Robinhood shares rose more than 10% on Wednesday after the company unveiled plans to introduce its own futures and derivatives exchange, deepening its expansion into prediction markets—now one of its fastest-growing revenue streams.
The new strategy positions Robinhood to list contracts directly rather than rely solely on third-party offerings, a change that could significantly broaden its product range.
Until now, the company has leaned heavily on its partnership with Kalshi, which has generated over half of the prediction market platform’s trading volume.
By establishing its own exchange, the company gains more control over listings and revenue.
Robinhood announced that it will partner with Susquehanna International Group to acquire a 90% stake in MIAXdx, formerly known as LedgerX.
Miami International Holdings will retain the remaining 10%.
Robinhood will run the entity, while Susquehanna will provide initial liquidity.
Shares closed at $128.20, up nearly 11%, making the stock the top performer in the S&P 500 for the session.
The company’s stock has surged 215% this year, ranking as the second-best performer in the index.
Robinhood’s push into prediction markets began in March with its launch of Kalshi-powered contracts just ahead of the NCAA basketball tournament.

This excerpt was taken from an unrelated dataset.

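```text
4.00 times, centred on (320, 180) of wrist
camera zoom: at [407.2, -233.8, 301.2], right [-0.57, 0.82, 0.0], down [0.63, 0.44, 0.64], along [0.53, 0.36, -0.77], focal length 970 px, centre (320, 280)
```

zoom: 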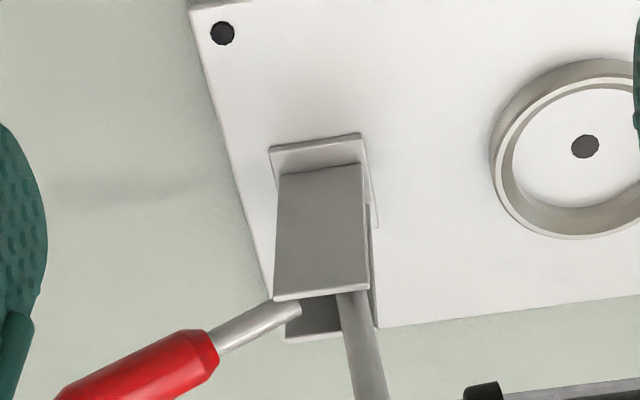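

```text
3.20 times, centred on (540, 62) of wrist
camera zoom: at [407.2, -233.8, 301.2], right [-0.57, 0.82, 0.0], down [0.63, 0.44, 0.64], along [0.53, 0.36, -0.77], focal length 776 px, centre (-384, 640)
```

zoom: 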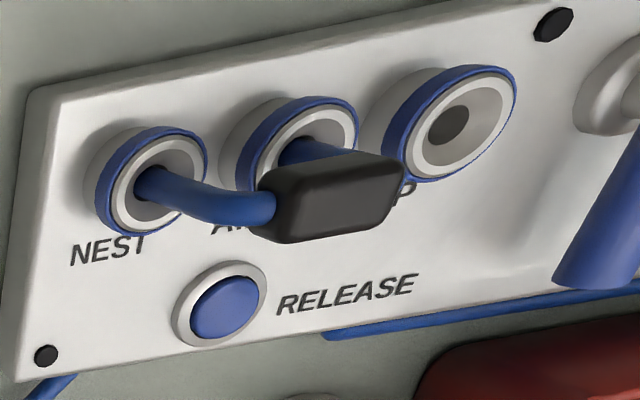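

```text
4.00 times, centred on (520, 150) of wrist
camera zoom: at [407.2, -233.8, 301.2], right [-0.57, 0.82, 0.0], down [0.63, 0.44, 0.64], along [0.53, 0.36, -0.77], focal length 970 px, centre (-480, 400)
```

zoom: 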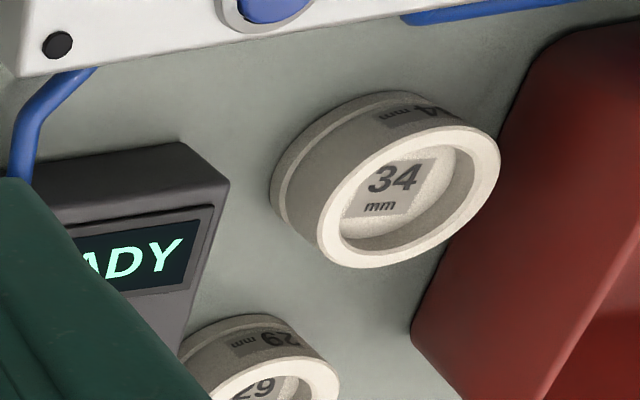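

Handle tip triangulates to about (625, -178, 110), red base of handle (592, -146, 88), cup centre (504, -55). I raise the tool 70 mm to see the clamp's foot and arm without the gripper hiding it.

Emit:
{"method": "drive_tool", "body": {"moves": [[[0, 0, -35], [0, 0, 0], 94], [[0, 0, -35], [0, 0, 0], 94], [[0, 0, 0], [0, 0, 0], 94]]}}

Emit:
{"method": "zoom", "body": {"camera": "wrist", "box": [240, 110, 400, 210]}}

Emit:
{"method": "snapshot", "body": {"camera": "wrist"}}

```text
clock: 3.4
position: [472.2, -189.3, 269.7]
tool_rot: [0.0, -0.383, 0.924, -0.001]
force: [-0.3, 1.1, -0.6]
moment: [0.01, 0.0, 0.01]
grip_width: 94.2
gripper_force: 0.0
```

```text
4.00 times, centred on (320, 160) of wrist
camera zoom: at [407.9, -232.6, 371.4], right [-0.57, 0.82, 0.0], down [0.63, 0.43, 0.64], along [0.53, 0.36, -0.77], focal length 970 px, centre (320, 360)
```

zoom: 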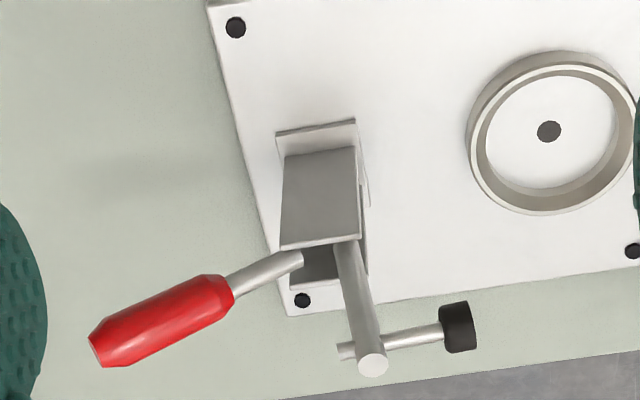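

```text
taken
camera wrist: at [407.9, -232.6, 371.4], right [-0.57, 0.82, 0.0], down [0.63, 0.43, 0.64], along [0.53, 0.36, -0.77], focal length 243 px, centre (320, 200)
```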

Since then, trading activity has accelerated rapidly.
More than 9 billion contracts have traded on Robinhood’s platform, and over 1 million users have participated.
The company recorded 2.3 billion event contracts traded in the third quarter alone, more than double the previous quarter.
“Robinhood is seeing strong customer demand for prediction markets, and we’re excited to build on that momentum,” said JB Mackenzie, the general manager for futures and international.
Analysts see the new business as a major revenue opportunity.
Bernstein estimates the prediction market segment is on pace to generate more than $300 million annually.
“With HOOD already accounting for more than 50% of Kalshi market volumes, we believe HOOD wants to leverage its distribution edge to claim a higher share of the market revenue pool,” Bernstein analyst Gautam Chhugani wrote.
The MIAXdx acquisition also provides CFTC licenses, enabling Robinhood to offer traditional futures and options products.
Cantor Fitzgerald analysts said this regulatory status will allow the company to operate with greater autonomy.
The move puts Robinhood in competition with crypto platforms such as Polymarket and Crypto.com, both of which have aggressively expanded their prediction market offerings.
Polymarket recorded $3.58 billion in trading volume over the past month, while Kalshi saw $4.47 billion.
Gemini is seeking approval to launch its own platform, and Coinbase is reportedly exploring the sector.
Robinhood expects its new exchange to begin operations in 2026 once the acquisition closes.
The company plans to open access not only to its own customers but also to other brokerages.